First we travelled down one side of the canyon, past the cascading terraces, the toil and backbreaking effort now hidden within their beauty; across a little bridge that connected the sides until we reached Condor Cross.  Already 4 large coaches and about 15 mini-buses had disgorged their tourists and the place was heaving with people.  We took up a position to the left of the actual cross and only had to wait 10 minutes until a ripple of excitement from the right heralded the first sighting of a Condor.   To get up out of the deep canyon the condors have to circle upwards on thermals takingAndean Condor large sweeps past the hundreds of cameras, videos and binoculars trained on them.  Two young, brown winged condors followed the adult bird, graceful, easy and majestic with the 6 long, finger-like primaries twitching ever so slightly to make adjustments to angle.  In total we saw 10 condor, six flying up from the canyon base and four appearing from the other side of the mountain.  At one point I could see a group of 4 condors through my binoculars, as they gathered to fly off in search of carrion and rotting carcasses.   Later in the year they fly off to the coast for three months and a gargantuan feast of baby sea lions on the offshore rocks and islands.  
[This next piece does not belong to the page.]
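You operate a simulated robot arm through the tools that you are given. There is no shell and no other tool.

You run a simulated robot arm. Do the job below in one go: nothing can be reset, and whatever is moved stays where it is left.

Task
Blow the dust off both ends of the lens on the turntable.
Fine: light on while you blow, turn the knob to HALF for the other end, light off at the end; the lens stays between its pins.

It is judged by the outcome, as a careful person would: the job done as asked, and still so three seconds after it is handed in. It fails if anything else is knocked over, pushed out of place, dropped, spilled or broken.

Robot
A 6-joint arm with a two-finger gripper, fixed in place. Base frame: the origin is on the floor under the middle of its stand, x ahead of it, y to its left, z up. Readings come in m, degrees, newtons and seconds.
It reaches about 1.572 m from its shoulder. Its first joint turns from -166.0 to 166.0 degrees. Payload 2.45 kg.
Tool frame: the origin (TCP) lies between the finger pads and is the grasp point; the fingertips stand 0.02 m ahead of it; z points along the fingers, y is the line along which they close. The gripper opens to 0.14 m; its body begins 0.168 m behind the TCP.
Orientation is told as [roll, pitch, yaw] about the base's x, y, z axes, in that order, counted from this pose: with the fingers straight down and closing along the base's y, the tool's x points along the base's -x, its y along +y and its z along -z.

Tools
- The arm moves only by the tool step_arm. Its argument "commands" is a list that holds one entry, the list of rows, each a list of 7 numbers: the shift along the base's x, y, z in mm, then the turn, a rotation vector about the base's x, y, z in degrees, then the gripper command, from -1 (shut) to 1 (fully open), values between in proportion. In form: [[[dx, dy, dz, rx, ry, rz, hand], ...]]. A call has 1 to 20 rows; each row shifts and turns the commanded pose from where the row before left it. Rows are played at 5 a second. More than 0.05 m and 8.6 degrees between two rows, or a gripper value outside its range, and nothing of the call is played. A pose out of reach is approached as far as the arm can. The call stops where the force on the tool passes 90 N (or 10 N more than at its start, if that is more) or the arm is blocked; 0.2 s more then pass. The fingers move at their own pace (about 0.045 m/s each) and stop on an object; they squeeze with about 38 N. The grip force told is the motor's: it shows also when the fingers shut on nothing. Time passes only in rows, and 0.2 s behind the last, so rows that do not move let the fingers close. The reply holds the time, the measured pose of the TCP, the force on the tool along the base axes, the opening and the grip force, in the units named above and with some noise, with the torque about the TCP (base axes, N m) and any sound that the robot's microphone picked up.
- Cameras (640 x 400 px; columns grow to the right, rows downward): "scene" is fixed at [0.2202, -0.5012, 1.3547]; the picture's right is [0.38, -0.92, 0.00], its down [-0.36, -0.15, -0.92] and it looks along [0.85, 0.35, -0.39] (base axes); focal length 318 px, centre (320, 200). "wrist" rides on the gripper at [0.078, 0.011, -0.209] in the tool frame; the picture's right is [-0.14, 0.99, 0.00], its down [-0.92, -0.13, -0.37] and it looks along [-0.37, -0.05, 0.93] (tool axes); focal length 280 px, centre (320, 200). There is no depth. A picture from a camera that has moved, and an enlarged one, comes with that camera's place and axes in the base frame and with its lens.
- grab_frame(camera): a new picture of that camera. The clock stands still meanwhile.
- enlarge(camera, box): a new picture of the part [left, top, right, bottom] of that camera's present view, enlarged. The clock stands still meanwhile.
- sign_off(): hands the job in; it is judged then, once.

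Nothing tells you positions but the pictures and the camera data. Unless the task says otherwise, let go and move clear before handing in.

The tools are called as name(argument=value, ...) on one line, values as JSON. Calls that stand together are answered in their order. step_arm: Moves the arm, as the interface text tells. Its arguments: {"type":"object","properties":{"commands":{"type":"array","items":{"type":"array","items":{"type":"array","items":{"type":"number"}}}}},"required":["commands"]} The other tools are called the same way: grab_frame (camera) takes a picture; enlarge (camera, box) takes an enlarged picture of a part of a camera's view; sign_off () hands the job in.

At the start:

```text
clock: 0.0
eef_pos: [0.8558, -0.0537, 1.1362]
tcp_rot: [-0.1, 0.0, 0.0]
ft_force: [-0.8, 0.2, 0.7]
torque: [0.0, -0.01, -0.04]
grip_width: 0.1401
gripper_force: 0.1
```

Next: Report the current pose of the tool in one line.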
After the 8.30 “show” people and minibuses started drifting off to visit the small villages of the canyon and we stopped at various miradors along the way, to admire the amazingly complex systems of terracing which gives such a serene and pastoral look to the canyon.  No mechanisation to be seen but still loads of donkeys in the valleys and villages.  I thought the villages looked quite poor; adobe houses with corrugated iron roofs and muddy courtyards full of grubby people, children and animals.  The invading Spaniards recognised the importance of the region for its agricultural richness as well as the rich mines of Caylloma.  The trip back to Arequipa was long and a bit tedious, back to our Mediterranean hotel, cable TV and big comfortable beds!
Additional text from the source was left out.